I am currently about 1/3 of the way through the book. (I’m “reading” it as a book on tape, because I have a long commute and little other free time.)
When I was less than a quarter of the way through the book, I’d already figured out what I am sure is the “secret” of the Piggies. It’s so bloody obvious from all the hints Card has dropped: Rooter wasn’t murdered at all. I haven’t figured out all the details yet – like I said, I’m only 1/3 of the way through the book – but it seems blatantly obvious that the Piggies reproduce in some way that kills the male in the process. Rooter’s evisceration wasn’t an execution, it was how mating was, and had to be, performed. (Later passages imply that the trees that grow out of the eviscerated Piggy bodies may participate in the gene flow to the next generation, thus rightfully giving them the title “father”.)
I mean, it’s not like there aren’t precedents for this in animal species on Earth. Drone bees drop dead the moment they mate with a queen bee, sometimes because part of their abdomen is violently ripped from their body. Praying mantis males cannot impregnate their female mate unless the female eats the male’s head, killing the male. Ocean salmon are driven to spawn and lay their eggs only in fresh water, which kills them in a matter of hours.
What bugs me is how Card’s characters seem so moronically oblivious to this obvious answer. They’re supposed to be super-geniuses, for crying out loud, and yet Pipo didn’t even figure it out until Novenya showed him an animation of the native destruyada [sp?] organelle in action. Neither Libo nor Novenya, also precocious geniuses, figured it out either for over 20 years thereafter.

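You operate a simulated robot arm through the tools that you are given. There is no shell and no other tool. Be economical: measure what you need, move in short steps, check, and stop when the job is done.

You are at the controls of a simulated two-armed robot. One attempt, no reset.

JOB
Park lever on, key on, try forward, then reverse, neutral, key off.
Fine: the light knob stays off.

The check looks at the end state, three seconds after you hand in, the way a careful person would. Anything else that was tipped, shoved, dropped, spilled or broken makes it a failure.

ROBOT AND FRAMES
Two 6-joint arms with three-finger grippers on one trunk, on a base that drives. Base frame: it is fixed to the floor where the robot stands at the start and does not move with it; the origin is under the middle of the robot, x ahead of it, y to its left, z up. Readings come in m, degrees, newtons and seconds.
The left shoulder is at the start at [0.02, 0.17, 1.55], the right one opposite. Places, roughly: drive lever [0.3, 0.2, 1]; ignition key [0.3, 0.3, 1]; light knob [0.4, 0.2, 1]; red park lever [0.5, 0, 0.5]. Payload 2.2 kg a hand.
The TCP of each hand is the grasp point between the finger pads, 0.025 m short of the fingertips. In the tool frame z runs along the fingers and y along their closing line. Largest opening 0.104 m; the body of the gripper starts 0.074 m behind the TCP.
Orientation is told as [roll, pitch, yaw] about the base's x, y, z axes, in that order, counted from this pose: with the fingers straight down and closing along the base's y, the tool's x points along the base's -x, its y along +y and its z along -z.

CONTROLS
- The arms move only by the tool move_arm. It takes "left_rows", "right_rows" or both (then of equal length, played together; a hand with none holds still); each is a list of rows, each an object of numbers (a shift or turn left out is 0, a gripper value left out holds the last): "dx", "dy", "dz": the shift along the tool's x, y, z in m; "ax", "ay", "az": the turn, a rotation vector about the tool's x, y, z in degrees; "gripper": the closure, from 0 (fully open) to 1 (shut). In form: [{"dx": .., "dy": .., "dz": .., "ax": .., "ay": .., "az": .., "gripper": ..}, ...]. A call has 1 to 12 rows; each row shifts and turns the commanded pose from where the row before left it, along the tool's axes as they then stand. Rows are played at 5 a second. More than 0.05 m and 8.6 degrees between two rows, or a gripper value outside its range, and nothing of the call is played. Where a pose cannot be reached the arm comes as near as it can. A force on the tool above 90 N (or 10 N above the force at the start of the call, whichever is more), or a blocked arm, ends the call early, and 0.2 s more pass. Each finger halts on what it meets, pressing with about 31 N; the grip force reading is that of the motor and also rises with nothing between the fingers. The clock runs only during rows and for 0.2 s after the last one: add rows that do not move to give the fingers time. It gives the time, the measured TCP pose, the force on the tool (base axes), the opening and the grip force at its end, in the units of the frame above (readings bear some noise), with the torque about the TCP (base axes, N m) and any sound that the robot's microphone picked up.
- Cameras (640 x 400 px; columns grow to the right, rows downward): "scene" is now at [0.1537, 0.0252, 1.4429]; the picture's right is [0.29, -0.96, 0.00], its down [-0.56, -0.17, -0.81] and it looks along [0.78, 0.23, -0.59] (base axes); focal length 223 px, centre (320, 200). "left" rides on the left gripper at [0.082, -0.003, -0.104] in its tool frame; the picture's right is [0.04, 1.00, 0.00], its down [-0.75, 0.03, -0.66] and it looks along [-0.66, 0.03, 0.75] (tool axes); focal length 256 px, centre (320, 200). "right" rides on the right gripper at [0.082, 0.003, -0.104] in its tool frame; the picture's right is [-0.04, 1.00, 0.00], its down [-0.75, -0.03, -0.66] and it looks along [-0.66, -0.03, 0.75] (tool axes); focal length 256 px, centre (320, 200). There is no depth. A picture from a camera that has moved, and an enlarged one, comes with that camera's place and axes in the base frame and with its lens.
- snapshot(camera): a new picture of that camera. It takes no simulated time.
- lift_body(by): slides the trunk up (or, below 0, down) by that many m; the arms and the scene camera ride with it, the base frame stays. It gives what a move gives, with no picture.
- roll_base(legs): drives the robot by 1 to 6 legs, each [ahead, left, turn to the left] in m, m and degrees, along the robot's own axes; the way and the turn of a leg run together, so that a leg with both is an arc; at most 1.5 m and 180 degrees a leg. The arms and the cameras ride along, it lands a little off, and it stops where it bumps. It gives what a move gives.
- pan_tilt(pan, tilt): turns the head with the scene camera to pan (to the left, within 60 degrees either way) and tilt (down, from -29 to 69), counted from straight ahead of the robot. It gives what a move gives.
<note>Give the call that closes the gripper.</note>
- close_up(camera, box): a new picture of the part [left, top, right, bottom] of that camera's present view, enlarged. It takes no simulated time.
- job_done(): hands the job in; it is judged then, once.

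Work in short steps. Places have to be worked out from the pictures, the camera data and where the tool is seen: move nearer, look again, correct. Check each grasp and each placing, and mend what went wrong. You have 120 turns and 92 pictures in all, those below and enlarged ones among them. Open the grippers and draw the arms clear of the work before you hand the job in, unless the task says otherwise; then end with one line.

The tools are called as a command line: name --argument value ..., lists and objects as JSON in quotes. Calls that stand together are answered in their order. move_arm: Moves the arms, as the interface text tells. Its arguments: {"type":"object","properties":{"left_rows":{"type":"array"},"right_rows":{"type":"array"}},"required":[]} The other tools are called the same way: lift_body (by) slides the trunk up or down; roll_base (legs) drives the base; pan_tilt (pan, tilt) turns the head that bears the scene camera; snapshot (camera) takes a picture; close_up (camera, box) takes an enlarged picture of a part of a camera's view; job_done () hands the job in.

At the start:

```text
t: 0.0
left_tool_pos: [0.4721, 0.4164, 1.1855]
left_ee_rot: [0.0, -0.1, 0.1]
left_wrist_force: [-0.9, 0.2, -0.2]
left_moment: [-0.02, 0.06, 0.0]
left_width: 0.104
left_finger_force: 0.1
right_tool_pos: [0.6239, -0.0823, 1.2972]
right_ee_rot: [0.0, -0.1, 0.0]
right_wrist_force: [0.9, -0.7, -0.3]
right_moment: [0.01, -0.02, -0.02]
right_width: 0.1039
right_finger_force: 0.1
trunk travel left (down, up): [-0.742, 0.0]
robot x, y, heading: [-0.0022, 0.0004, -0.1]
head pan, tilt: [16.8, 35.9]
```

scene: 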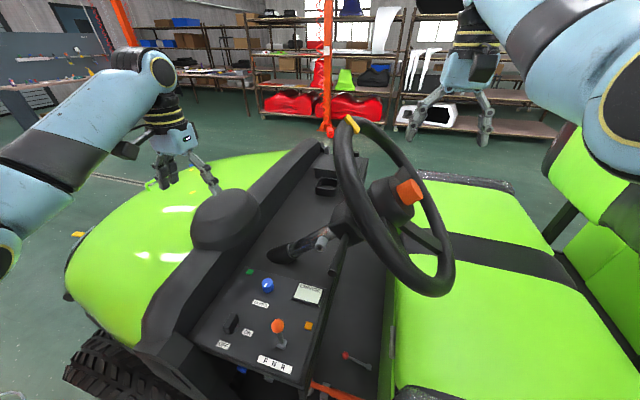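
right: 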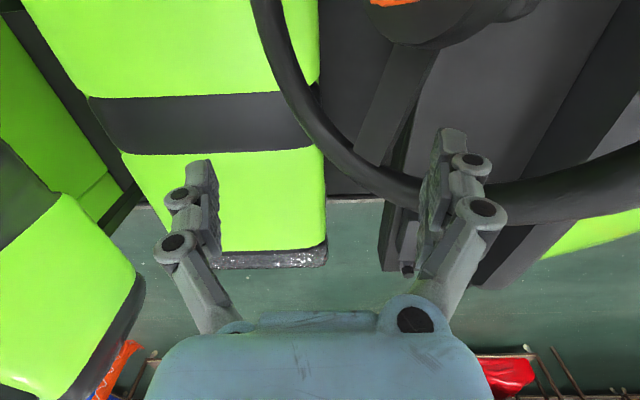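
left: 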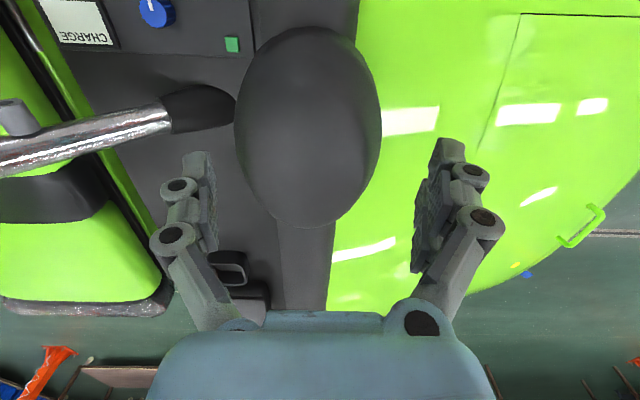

I mean, come on, Orson! Do you really think your readers are so moronic that they can’t figure it out from the clues you’ve blasted at them so relentlessly? For God’s sake, the Buggers from your own book were based on hive insects, which are notorious for having their drones die in the mating process! Or are we readers supposed to tear our hair out in frustration when the brghtest characters in Card’s universe completely fail, over and over again, to come up with this simple idea?!